To celebrate the last day of classes (unless you are an unfortunate soul with Friday classes), we have another student blog post. JC Jones gives us the Dirt on Archaeology.
That’s right we’re talking about the dirt, or more appropriately soil. Specifically the layers of the soil. Its most commonly associated with the passage of time. Different layers in the ground are slowly deposited over time, and eventually this leads to distinct layers. When I was working at the Benedictine Monastery and Freedmen’s School site, usually the soil was differing shades of gray. It was bland and somewhat disappointing to be honest. In class we heard about how cool stratigraphy could be, and then we finally go out to dig and there is barely any difference.

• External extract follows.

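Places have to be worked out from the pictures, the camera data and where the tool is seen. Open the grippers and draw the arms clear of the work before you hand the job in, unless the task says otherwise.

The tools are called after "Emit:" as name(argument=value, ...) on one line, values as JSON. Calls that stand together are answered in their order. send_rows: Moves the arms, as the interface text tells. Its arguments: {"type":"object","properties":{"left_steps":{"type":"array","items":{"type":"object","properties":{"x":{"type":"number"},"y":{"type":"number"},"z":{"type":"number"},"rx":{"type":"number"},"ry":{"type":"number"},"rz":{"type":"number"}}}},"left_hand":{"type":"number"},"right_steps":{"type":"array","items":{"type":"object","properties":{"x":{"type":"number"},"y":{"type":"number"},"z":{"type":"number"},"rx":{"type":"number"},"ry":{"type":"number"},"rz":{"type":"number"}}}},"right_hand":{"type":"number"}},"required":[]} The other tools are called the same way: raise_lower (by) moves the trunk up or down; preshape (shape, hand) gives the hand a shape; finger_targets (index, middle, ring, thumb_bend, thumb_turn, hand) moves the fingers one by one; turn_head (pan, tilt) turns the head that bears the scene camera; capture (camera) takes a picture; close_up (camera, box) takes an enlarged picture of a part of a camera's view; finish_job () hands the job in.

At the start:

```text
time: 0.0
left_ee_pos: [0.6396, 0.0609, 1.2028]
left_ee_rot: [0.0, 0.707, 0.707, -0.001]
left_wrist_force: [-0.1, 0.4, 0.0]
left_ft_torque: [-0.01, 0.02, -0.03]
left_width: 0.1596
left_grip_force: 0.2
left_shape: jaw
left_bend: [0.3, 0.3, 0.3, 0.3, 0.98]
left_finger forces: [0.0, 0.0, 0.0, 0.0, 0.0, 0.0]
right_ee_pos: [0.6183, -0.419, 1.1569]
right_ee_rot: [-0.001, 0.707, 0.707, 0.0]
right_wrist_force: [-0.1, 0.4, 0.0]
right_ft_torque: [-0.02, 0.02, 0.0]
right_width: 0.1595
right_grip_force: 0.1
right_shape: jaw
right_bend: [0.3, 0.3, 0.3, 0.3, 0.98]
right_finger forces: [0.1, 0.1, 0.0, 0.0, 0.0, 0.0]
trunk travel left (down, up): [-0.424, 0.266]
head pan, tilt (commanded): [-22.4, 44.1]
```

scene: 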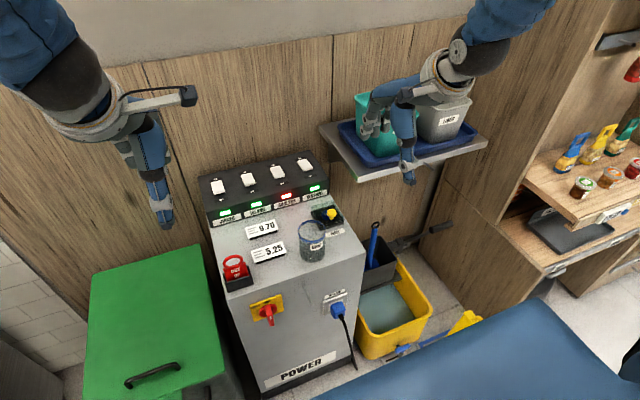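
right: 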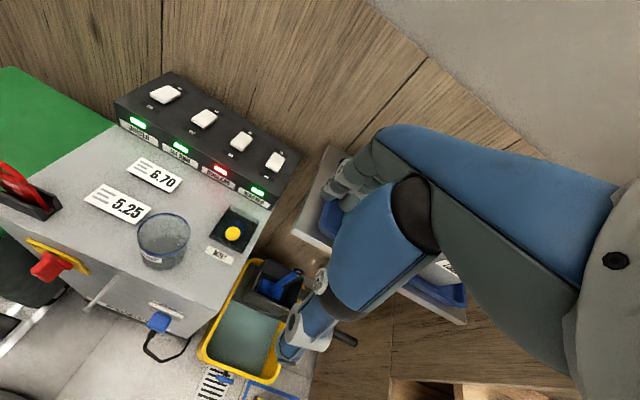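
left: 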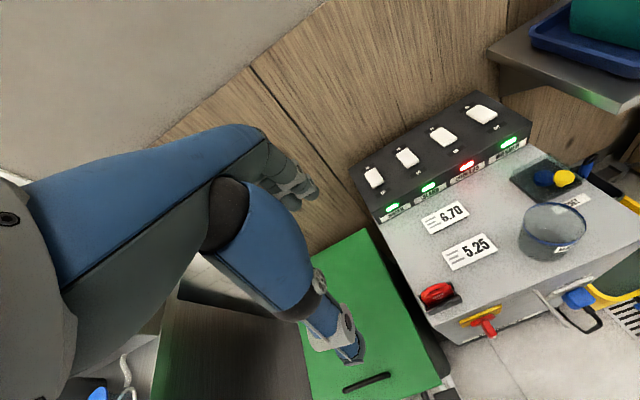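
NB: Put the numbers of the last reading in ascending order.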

Then I got the opportunity to participate in a dig at the Sorrel Weed House, and this showed me the second and more useful side to stratigraphy, features! We were working in the carriage house basement, and we had to remove a brick floor to get to the soil layers. Once that was done a major difference in the soil could be seen. Most of the soil was the same color, but to one side of the test pit was a large black semicircle. Basically someone in the past had dug a hole and filled it in again. It’s a fairly simple task, but being able to see that decades later is amazing. Then as we started digging down further, the soil had other changes, and the excavation was done using natural layers. Every dig I’ve ever done has been based on arbitrary levels since there was little variation in the soil, but this was different. These different features and layers had me pondering on how they were created. What did people do to cause this change in the soil, or is this natural? This experience has opened up a whole new area of archaeological investigation to me. I’ll never underappreciate the color of soil again.